DATA EXTRACT:
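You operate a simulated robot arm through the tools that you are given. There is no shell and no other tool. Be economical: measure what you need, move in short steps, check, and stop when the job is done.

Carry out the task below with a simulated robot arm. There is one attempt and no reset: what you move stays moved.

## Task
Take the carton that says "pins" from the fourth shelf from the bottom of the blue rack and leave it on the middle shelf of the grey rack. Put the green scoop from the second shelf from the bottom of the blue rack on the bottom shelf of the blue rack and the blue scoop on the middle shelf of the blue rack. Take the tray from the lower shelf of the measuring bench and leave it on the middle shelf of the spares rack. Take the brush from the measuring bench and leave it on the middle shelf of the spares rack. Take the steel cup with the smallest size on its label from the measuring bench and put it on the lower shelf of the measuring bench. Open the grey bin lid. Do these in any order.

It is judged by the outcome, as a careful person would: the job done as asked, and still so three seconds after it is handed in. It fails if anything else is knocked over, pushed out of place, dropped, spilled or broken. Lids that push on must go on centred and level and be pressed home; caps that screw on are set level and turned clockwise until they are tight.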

TASK STATEMENT: Copy the material above back out, exactly as written.

EXERCISE RESPONSE:
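You operate a simulated robot arm through the tools that you are given. There is no shell and no other tool. Be economical: measure what you need, move in short steps, check, and stop when the job is done.

Carry out the task below with a simulated robot arm. There is one attempt and no reset: what you move stays moved.

## Task
Take the carton that says "pins" from the fourth shelf from the bottom of the blue rack and leave it on the middle shelf of the grey rack. Put the green scoop from the second shelf from the bottom of the blue rack on the bottom shelf of the blue rack and the blue scoop on the middle shelf of the blue rack. Take the tray from the lower shelf of the measuring bench and leave it on the middle shelf of the spares rack. Take the brush from the measuring bench and leave it on the middle shelf of the spares rack. Take the steel cup with the smallest size on its label from the measuring bench and put it on the lower shelf of the measuring bench. Open the grey bin lid. Do these in any order.

It is judged by the outcome, as a careful person would: the job done as asked, and still so three seconds after it is handed in. It fails if anything else is knocked over, pushed out of place, dropped, spilled or broken. Lids that push on must go on centred and level and be pressed home; caps that screw on are set level and turned clockwise until they are tight.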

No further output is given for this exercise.